» **Set exercise A**
Set down the document as it stands from "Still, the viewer" to "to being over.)", and nothing more.

***** Document

Yin, Yang, and Resistance
Having seen (and thoroughly enjoyed, like the low-brow, white trash I am) District B-13 on Friday, Monday was dedicated to the strangely paced, somber underbelly of French Resistance. And it is absolutely, postively 100% Vin-Diesel Free, but happens to co-star Paul Guilfoyle.
Army of Shadows premiered in 1969 to French audiences that wanted precisely fuck all to do with what was perceived as pro-DeGaulle. (Fear not, French friends, in four short years, you'll have an action-packed DeGaulle assassination thriler to eat up at the theater.) Apparently the rest of the world wasn't particularly interested in it either, because this restored print is the first to be released theatrically in the US.
We saw the trailer for this during The Proposition, and then M noted that it had 100% at Rotten Tomatoes. (Currently it has 92%, and I have to say that the guy from reeltalk is cracking me up: "Not a bad effort -- but filled with credibility gaps.") The trailer and reviews conspired to make us exert ourselves to see it.
And the first thing to do is hand it to the trailer mongers. In fact, I'd really like to see that trailer again, because I don't know how they found 2.5 minutes' worth of action in a completely actionless movie. Lack of action is not to worry (although seriously, you may want to see District B-13 first, 'cause then you're kind of DONE with action in France [lack of Vin notwithstanding] for a while). It's not like Jean-Pierre Melville was trying to make The Professional and accidentally made Red Zone Cuba (and thank Baal for that on both scores). In fact, Ebert tells me that Melville had no interest in making an action movie of any kind (you'll note that I am being unprecedentedly kind and magnanimous to Mr. Ebert in deference to his current ill health---I am not even going to mention that he is cribbing directly from Hitchcock/Truffaut with his rather pedantic little comment about action making tension external).
Still, the viewer should be forewarned. District B-13 is a lean, mean 83 minutes, which is right on the nose for how much sillyness one can stand. Army of Shadows, in all its actionless glory, is nearly double that length. (Well, ok, it's "nearly double" if you're bad at math, running 136 minutes.) And the Music Box Theatre has many fine qualities, but their vintagely uncomfortable seats ain't one of them. Because Melville thrusts realism from him as forcefully as he thrusts action, one also has no idea when the movie might end, which is a disconcerting feeling. (It's always possible this is just me. I went to the bathroom within 10 minutes of the end of Howard's End not because it was that desperate, but because I really had no idea it was that near to being over.)
Among what I'm realizing is a growing list of things eschewed by Melville here is any real kind of plot. If we exclude the Animal House credits (strange that, in two days, I've had two occasions to refer to a movie I've never seen), the whole of the movie takes place over about four months, from October 1942 to February 1943. Although the dates are given on screen, they are nearly irrelevant. The whole of the movie is disjointed day-in-the-life scenes of handful of people, and those experiences, their actions, and the decisions they make are, in good existentialist fashion, almost completely divorced from any "big picture" of the war.
Certainly, it's important that the setting is primarily Vichy France---important enough that Melville fought to be able to film the nearly surreal opening sequence (a parade of German soldiers, led by a marching band, goose-stepping past the Arc de Triomphe) in defiance of a law prohibiting German uniforms on the boulevard (again, courtesy Mr. Ebert's review). Similarly, when one of the main characters is in London, Melville has him duck into a cramped, makeshift nightclub as the air raid sirens wail and the bombs shake the building. But other than these brief scenes of temporal and cultural location, the war per se doesn't figure in the movie at all. For the audience as for the characters, the war might well be eternal, which lends greatly to the dismal, desperate atmosphere.

**********
***** Data supplied

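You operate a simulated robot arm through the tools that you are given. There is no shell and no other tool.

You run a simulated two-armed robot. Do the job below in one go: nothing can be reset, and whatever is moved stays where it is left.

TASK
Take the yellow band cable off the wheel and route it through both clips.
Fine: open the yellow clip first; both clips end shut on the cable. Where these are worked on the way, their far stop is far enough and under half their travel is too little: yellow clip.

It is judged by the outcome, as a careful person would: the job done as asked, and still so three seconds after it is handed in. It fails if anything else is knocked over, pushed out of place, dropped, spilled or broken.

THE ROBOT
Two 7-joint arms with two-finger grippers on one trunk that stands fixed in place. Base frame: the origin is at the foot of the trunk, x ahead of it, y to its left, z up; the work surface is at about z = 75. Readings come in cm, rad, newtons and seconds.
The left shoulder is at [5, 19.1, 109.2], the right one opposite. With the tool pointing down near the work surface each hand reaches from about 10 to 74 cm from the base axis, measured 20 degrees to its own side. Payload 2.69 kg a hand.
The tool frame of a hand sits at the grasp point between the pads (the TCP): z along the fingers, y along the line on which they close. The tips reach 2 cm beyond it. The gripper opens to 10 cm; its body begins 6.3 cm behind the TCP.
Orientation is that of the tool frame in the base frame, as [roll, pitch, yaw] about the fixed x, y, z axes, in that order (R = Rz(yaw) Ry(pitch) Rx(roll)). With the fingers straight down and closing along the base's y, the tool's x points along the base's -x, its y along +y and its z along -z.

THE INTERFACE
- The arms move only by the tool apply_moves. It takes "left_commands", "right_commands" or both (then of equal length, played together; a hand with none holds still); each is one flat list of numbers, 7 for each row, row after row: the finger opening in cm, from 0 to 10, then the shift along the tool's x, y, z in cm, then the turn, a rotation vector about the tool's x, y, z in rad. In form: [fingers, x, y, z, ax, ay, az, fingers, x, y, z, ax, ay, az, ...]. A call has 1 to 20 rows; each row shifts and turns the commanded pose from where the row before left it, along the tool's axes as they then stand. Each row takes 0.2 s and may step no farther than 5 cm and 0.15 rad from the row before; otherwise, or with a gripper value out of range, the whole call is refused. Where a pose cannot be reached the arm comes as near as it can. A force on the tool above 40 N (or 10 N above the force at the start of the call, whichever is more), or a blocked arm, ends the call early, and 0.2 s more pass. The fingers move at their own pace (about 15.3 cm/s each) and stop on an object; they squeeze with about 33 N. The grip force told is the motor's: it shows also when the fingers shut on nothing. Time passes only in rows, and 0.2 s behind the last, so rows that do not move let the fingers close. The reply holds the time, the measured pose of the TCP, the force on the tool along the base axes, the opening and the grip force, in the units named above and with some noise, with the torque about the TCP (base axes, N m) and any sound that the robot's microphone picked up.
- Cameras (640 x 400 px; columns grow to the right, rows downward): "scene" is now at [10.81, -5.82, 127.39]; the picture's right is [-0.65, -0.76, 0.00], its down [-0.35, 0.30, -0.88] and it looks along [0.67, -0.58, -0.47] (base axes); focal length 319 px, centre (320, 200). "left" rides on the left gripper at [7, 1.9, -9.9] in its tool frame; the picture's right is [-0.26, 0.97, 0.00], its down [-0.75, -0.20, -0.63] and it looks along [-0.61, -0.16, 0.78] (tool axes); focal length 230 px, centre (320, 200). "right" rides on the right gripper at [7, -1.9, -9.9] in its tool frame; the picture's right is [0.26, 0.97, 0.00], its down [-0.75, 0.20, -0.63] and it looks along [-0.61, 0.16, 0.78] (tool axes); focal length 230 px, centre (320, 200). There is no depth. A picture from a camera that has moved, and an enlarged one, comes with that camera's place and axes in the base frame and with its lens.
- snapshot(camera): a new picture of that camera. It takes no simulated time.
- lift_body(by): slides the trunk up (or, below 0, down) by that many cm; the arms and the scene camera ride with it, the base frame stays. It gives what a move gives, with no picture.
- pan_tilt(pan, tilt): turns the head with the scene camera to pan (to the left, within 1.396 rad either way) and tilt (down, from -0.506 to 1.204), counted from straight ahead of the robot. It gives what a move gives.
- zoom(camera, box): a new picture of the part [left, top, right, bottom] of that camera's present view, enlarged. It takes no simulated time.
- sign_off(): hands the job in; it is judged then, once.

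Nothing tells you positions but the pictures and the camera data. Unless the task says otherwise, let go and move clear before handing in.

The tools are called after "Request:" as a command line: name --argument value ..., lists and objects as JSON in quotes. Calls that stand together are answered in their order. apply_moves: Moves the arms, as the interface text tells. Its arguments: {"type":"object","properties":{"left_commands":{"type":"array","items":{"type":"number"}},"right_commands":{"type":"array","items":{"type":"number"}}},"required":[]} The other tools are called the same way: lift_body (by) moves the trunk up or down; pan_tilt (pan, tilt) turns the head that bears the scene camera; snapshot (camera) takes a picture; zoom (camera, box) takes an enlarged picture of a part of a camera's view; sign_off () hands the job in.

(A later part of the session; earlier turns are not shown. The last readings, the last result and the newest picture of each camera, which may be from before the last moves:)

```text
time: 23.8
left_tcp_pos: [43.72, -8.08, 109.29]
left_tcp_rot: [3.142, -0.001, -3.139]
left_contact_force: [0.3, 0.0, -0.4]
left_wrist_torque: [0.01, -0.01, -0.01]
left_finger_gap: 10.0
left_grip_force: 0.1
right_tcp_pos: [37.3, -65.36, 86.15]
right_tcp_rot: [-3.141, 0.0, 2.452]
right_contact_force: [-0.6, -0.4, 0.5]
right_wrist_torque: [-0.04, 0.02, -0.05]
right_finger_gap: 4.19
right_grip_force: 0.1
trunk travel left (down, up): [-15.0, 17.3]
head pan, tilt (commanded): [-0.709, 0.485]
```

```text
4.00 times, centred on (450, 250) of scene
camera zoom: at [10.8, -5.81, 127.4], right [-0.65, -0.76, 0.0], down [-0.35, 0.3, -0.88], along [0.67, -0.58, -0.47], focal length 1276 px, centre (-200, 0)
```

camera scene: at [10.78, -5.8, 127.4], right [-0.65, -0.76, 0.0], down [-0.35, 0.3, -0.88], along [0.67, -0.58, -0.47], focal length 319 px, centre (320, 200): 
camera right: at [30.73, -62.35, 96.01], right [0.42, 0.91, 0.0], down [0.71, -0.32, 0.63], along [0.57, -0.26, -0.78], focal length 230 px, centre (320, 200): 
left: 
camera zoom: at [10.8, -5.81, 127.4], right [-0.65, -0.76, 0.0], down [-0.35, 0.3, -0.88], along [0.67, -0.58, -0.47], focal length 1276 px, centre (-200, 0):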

**********
***** Data supplied

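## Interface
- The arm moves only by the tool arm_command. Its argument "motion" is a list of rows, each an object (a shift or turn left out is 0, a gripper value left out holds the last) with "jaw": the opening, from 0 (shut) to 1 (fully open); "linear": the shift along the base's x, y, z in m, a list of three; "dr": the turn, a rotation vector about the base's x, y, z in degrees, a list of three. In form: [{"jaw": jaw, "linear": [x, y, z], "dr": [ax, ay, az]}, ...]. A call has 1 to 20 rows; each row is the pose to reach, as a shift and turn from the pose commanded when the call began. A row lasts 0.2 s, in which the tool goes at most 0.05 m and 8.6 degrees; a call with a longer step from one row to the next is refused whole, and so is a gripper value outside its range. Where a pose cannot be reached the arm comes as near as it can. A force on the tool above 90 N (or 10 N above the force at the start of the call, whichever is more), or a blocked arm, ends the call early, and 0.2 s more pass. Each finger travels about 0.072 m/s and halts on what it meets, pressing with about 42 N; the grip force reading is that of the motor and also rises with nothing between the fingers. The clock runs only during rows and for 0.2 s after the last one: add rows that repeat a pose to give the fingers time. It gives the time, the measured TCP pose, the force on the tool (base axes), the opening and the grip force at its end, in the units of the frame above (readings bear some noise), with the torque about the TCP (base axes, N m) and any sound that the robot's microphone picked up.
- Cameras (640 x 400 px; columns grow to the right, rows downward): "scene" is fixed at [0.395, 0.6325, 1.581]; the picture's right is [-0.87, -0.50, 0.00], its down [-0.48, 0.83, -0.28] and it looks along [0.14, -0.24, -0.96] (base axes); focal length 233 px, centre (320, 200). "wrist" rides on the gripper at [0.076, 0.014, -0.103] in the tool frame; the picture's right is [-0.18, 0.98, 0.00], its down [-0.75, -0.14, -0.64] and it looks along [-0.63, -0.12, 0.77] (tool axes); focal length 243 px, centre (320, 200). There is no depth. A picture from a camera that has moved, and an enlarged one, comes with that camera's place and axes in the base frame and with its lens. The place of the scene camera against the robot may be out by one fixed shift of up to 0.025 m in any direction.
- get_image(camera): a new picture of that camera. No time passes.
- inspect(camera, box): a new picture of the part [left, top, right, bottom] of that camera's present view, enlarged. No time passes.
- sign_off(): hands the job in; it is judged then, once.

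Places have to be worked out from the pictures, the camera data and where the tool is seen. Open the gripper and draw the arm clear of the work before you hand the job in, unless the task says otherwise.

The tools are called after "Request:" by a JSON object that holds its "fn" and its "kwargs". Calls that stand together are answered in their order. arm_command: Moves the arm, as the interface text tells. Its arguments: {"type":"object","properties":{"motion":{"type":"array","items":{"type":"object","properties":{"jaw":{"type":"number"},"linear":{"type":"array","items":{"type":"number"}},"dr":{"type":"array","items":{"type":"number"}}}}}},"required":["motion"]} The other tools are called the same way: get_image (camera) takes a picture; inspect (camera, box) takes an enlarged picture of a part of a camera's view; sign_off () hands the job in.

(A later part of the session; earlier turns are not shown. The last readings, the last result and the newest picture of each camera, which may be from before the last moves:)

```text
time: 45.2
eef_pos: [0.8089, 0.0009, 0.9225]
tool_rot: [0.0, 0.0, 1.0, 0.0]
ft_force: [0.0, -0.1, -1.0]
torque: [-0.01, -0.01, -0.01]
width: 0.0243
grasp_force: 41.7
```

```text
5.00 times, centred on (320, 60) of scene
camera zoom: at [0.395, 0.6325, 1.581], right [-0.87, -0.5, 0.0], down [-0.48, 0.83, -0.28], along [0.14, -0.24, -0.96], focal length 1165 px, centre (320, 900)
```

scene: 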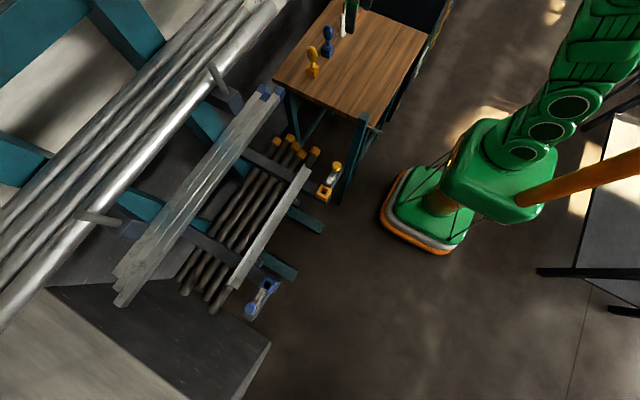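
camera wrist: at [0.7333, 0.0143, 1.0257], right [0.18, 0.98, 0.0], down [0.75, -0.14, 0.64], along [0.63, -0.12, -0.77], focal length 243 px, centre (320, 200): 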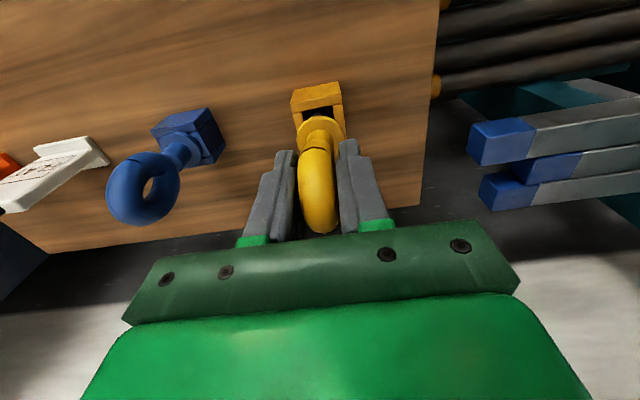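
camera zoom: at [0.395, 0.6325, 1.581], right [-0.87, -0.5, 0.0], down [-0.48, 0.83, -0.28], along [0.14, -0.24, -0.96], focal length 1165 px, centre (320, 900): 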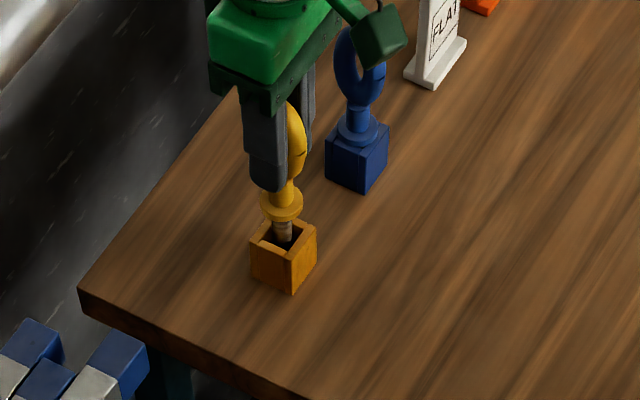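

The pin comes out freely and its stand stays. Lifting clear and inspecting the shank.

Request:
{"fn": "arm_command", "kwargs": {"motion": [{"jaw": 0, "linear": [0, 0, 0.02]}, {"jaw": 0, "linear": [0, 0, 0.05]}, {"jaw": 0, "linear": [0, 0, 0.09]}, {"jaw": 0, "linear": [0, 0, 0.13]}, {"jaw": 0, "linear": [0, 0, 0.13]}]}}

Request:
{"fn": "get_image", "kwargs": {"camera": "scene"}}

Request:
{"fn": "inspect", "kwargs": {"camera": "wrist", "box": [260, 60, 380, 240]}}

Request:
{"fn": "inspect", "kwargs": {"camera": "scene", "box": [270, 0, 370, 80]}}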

**********

» **Set exercise B**
Repeat exactly the lines from the one that contains "You operate a" through the one that contains "Take the yellow", and only those.

» **Exercise answer A**
Still, the viewer should be forewarned. District B-13 is a lean, mean 83 minutes, which is right on the nose for how much sillyness one can stand. Army of Shadows, in all its actionless glory, is nearly double that length. (Well, ok, it's "nearly double" if you're bad at math, running 136 minutes.) And the Music Box Theatre has many fine qualities, but their vintagely uncomfortable seats ain't one of them. Because Melville thrusts realism from him as forcefully as he thrusts action, one also has no idea when the movie might end, which is a disconcerting feeling. (It's always possible this is just me. I went to the bathroom within 10 minutes of the end of Howard's End not because it was that desperate, but because I really had no idea it was that near to being over.)

» **Exercise answer B**
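You operate a simulated robot arm through the tools that you are given. There is no shell and no other tool.

You run a simulated two-armed robot. Do the job below in one go: nothing can be reset, and whatever is moved stays where it is left.

TASK
Take the yellow band cable off the wheel and route it through both clips.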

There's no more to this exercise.